## INSTRUCTION A
Set down the reading text as it stands from "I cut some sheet" to "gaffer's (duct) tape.", and nothing more.
## INSTRUCTION B
Give the continuation of the reading text.

** begin READING TEXT **

I sanded the remaining cut rim so it's smooth and attractive, but not too thin (leave at least 1 mm).
I cut some sheet rubber (gasket material from the plumbing section at Home Depot) to fit just inside the rim of this metal piece, and stuck it down with double faced tape (cut at the same time). I got the double-faced tape at HD also; it's outdoor carpet tape. I love this tape by the way; I've had a piece holding carpet to the underside of my front door for years. It gets dragged across the threshold many times a day, and is still absolutely perfect. It's as wonderful an invention as gaffer's (duct) tape.
Anyway, if you tap heavily on this thing, you'll pop the transducer out. What you have to do is pry the back off the case, and run a bead of hot glue around the rim of the transducer, on the inside. This will give excellent strength. Hot glue the back back in place. By the way, it'll come off more cleanly if you run an exacto blade around the rim of the back. Watch you don't cut the wires or yank 'em off the crystal.

** end READING TEXT **
** begin DATA LINES **

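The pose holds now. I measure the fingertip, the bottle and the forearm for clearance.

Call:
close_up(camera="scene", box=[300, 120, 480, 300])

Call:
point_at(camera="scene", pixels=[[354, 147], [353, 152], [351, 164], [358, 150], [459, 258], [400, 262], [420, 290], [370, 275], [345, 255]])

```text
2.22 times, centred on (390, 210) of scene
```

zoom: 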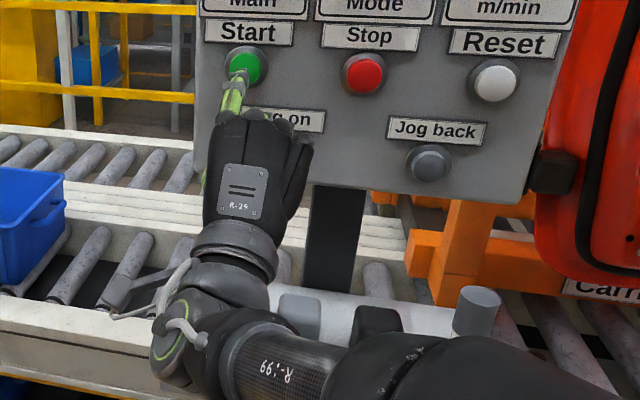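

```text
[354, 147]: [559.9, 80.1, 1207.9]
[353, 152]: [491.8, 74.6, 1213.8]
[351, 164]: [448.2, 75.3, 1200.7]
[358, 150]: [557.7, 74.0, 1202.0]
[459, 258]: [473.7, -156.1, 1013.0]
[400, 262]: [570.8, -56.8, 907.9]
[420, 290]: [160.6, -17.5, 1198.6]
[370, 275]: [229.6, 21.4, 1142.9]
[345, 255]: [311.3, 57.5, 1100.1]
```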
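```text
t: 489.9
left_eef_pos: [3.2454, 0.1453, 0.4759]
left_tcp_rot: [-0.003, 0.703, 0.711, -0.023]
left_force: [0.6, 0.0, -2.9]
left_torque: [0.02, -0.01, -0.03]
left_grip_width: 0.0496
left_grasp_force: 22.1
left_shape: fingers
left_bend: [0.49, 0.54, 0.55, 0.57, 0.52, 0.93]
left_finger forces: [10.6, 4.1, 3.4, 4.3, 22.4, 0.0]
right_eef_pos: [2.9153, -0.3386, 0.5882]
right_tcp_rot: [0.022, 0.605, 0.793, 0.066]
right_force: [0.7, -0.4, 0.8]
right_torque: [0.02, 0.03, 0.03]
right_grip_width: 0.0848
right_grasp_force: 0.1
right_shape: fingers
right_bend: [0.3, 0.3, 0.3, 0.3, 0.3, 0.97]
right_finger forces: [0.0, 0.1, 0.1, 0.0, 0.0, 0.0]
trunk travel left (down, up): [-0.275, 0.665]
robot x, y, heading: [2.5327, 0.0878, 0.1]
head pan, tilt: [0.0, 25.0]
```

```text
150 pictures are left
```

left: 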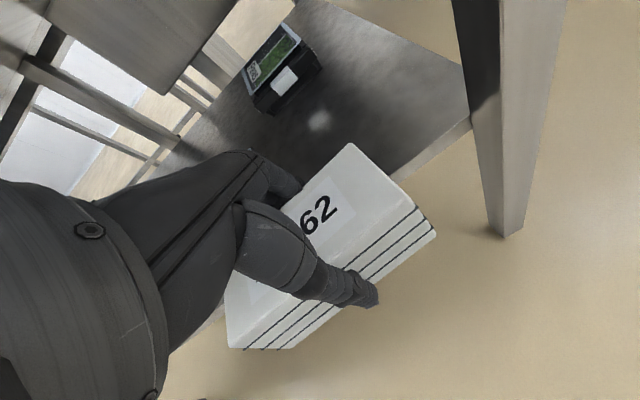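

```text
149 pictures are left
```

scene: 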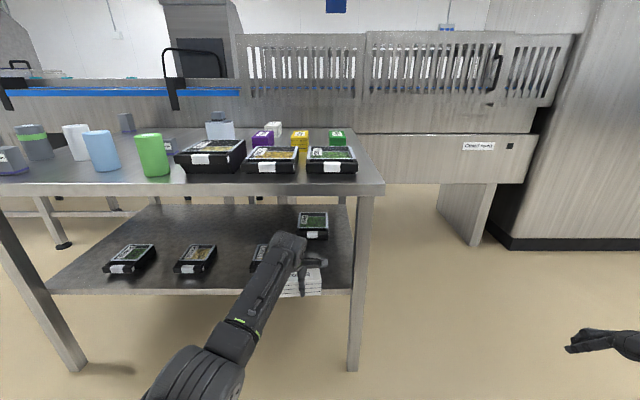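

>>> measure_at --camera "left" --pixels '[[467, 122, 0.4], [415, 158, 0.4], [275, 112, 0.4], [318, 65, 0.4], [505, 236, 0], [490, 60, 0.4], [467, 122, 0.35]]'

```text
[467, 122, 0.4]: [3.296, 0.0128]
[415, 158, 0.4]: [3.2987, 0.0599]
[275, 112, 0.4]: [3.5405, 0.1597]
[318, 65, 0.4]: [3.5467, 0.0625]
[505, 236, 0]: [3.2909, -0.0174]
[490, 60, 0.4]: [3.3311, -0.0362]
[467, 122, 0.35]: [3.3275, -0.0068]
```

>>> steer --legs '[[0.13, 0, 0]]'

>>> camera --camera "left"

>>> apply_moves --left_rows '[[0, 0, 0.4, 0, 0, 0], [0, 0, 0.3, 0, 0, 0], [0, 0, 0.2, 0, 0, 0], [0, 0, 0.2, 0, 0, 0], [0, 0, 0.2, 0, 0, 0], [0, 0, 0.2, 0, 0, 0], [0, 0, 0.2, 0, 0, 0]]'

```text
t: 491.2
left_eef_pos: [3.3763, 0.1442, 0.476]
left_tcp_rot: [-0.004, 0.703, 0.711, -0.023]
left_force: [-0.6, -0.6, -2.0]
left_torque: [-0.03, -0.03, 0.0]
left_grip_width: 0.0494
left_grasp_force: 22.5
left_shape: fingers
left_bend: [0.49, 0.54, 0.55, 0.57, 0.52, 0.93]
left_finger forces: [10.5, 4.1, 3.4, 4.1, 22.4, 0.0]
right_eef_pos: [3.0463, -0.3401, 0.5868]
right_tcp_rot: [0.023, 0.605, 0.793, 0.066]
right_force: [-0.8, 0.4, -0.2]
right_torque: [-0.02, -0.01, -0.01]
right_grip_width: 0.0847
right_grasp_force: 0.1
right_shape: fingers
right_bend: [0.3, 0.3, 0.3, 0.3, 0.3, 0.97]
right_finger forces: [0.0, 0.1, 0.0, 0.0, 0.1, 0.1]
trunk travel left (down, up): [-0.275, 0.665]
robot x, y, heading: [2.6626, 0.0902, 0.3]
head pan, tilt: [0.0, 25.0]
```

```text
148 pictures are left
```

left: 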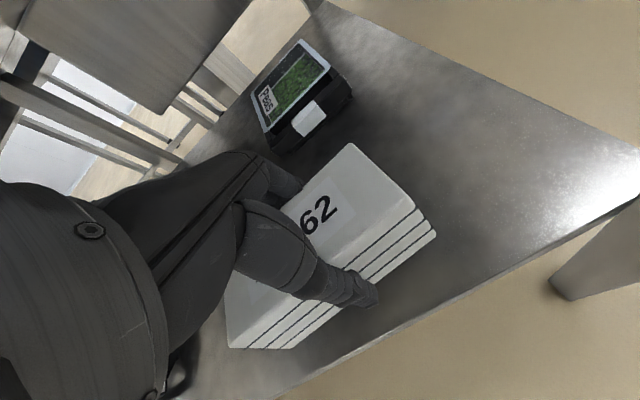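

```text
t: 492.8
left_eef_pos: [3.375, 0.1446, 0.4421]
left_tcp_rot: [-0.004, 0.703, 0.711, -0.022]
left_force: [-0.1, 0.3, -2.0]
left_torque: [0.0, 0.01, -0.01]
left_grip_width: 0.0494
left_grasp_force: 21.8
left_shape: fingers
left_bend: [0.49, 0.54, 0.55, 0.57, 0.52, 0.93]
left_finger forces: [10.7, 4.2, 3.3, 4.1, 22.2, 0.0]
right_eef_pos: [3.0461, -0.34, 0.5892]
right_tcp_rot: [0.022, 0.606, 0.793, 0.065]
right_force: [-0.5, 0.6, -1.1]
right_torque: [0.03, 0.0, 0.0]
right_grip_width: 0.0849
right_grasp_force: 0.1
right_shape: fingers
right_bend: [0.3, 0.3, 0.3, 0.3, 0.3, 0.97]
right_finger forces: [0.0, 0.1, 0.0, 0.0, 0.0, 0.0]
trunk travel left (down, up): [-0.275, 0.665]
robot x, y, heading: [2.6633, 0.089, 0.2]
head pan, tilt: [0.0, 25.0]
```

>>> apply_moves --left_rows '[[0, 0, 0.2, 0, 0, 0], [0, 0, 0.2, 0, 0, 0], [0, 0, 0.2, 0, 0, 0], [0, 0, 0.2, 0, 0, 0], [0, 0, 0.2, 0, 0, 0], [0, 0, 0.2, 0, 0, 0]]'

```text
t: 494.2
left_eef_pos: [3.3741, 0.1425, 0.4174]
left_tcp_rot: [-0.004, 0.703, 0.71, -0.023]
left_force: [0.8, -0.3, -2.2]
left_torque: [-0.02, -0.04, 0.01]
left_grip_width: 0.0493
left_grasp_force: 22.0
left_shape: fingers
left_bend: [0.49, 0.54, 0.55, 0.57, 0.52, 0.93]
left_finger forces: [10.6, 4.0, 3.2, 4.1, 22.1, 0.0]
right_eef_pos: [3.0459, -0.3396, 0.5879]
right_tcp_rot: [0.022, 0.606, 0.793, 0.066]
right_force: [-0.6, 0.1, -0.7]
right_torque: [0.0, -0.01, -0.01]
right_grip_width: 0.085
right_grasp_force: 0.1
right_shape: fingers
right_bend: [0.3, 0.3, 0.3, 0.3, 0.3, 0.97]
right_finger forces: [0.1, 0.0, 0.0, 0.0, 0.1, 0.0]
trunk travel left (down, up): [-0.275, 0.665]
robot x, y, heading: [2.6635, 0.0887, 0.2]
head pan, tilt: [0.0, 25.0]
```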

** end DATA LINES **

## TASK OUTPUT A
I cut some sheet rubber (gasket material from the plumbing section at Home Depot) to fit just inside the rim of this metal piece, and stuck it down with double faced tape (cut at the same time). I got the double-faced tape at HD also; it's outdoor carpet tape. I love this tape by the way; I've had a piece holding carpet to the underside of my front door for years. It gets dragged across the threshold many times a day, and is still absolutely perfect. It's as wonderful an invention as gaffer's (duct) tape.

## TASK OUTPUT B
OK, the final thing is isolation. I cut two pieces of rubber the size of the bottom, and stuck 'em on with double-faced foam tape. I used several little squares of foam tape around the circumference of the bottom of the case, then a layer of rubber, then more foam tape pieces (OFFSET from the first ones), then the bottom piece of rubber, for anti-slip. Looks kinda like a tiny wedding cake.
-------------------------- rubber -------------------------- carpet tape -------------------------- transducer |________________________| transducer case (glue inside) ========================== foam tape -------------------------- rubber ========================== foam tape -------------------------- rubber
It's not as tall as it looks here!
By the way, Paia also sells something called "Thum Drum" which puts several tiny pads into a finger pattern on top of a box. You may like this, and it's easy, because it's a kit, or I think you can buy it assembled. But I like my little separate pads, 'cause I can arrange 'em to fit my apish hands.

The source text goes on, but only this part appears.